Merci pour ce compte-rendu, ces traces que l'on laisse sur le web sont importantes.

Bien à toi, Liss

Liss a dit…

Il y a un avantage certain, cher Gangoueus, à laisser quelques traces, cela peut constituer des archives précieuse, dans quelques années par exemple.

Caroline.K a dit…

C'est superbe Liss, j'ai eu l'impression de vivre une partie de la soirée à travers toi, c'est pas désagréable. çà aurait été agréable de t'entendre lire un extrait de ton texte. Il faut vraiment que je te lise pour voir un peu, mais en même temps, j'ai peur de ne pas être assez "lectrice" pour dire des choses intéressantes dessus.
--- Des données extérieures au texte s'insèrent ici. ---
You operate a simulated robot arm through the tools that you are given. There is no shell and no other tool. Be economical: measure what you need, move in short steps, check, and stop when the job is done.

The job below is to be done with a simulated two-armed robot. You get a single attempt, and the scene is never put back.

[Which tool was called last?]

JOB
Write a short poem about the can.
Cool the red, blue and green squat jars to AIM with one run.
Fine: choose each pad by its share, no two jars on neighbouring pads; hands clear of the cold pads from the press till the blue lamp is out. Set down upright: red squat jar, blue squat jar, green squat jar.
Peux t-on continuer à échanger avec quelqu'un qui ne comprend pas ce qu'on écrit ? Qu'en dis tu ?

Je connais les tambours de Brazza, je ressens leur musique comme une musique de circonstance bien précise, je ne peux pas écouter du ngoma comme une musique banale, tellement de vibrations, de passions, pour moi c'est compatible en spectacle ou en cérémonie, pour le reste, j'ai du mal.

Tiens nous au courant pour ta prochaine manifestation.

Avant de te quitter, j'espère que tu as passé une agréable Saint Valentin.

Caro

Liss a dit…

Ah non, Caro, je ne suis pas d'accord ! Là je dirais que ta peur est injustifiée, tu as peur de ne pas être "lectrice" ou plutôt peur de ne pas être une "lectrice comme les autres" ? A ce moment-là je te répondrai : heureusement ! car à chacun sa manière de lire, de voir, d'appréhender les choses, tu as ta manière à toi de lire et moi je la trouve enrichissante car elle complète la mienne... Si nous étions tous et toutes pareilles, comment se complèterait-on ?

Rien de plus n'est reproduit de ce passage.